Em uma tentativa de criar uma força-tarefa para a abertura de novos leitos, representantes de redes de hospitais particulares se reuniram com a Secretaria estadual de Saúde, na semana passada, mas nada foi definido.

De acordo com Graccho, os hospitais estão precisando lidar com um novo desafio que não se apresentava no início da pandemia: o acúmulo das filas de pacientes que sofrem de outras doenças e que, em março, diante da chegada do coronavírus ao estado, tiveram seus atendimentos adiados.

— Naquela época, não tinha fila de espera para outras doenças. Agora, o fator complicador é que temos que tratar pacientes de todas as outras doenças e conciliar com a Covid-19 —diz o diretor da associação, acrescentando que já acontece de o paciente ficar na emergência aguardando transferência para a internação.

Foi o caso do Hospital Copa Star, em Copacabana, da Rede D’Or São Luiz, que, na terçafeira, abriu 15 novos leitos de UTI para Covid, além dos 30 já disponíveis no primeiro andar do hospital.
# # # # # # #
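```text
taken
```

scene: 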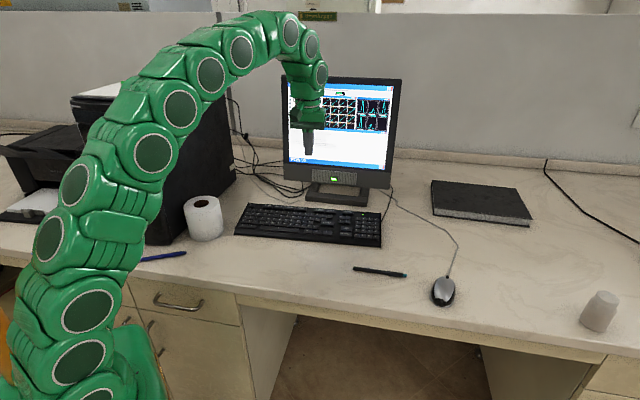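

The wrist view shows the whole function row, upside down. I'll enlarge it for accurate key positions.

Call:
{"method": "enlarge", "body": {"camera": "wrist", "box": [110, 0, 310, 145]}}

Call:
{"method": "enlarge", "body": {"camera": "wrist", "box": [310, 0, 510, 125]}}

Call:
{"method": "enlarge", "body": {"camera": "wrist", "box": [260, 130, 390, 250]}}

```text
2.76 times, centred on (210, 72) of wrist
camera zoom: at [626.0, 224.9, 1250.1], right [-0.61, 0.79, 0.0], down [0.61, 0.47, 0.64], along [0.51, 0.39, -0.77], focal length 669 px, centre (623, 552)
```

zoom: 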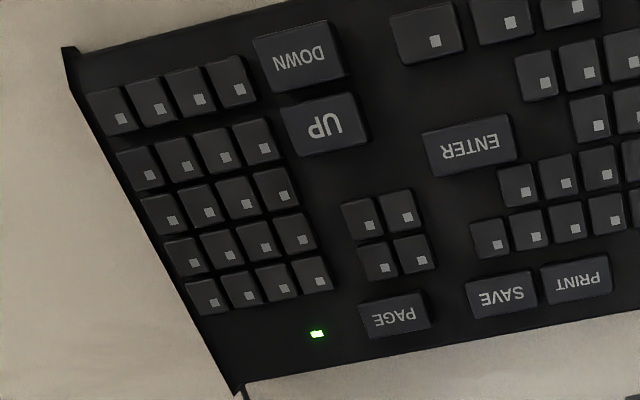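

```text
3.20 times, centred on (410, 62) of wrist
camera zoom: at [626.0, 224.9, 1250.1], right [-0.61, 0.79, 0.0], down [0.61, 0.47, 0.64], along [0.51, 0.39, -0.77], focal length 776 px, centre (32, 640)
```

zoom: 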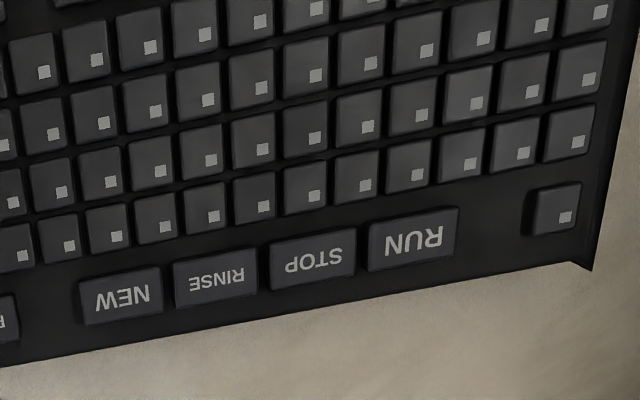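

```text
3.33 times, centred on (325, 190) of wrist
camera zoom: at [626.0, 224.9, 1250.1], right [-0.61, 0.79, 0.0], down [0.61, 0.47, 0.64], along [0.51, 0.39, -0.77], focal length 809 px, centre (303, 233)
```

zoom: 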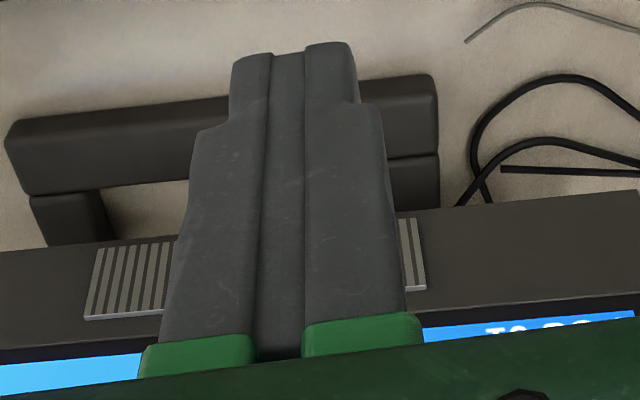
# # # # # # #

De acordo com fontes, às vésperas da ampliação, havia quatro doentes na emergência à espera de vaga. Mesmo assim, o hospital já tem 42 dos 45 leitos ocupados.

Em nota, a Rede D’Or São Luiz não comentou a situação específica do Copa Star, mas informou que “até haver tratamento ou vacina para a Covid-19, os hospitais permanecerão mobilizados, seguindo as orientações e normas do Ministério da Saúde”, e com fluxos separados de pacientes com síndrome respiratória dos demais atendimentos”.

Na avaliação do secretário-executivo da Confederação Nacional de Saúde, Bruno Sobral, a rede privada de hospitais terá capacidade de suprir a demanda:

— Os hospitais vão aumentar os leitos de acordo com a demanda. Às vezes é preciso abrir uma ala, às vezes um andar novo inteiro.

As unidades do Hospital Samaritano também têm sido mais procuradas, mas a direção explicou que opera dentro de sua capacidade e monitora os casos para eventual necessidade de aumentar a oferta de leitos e de profissionais.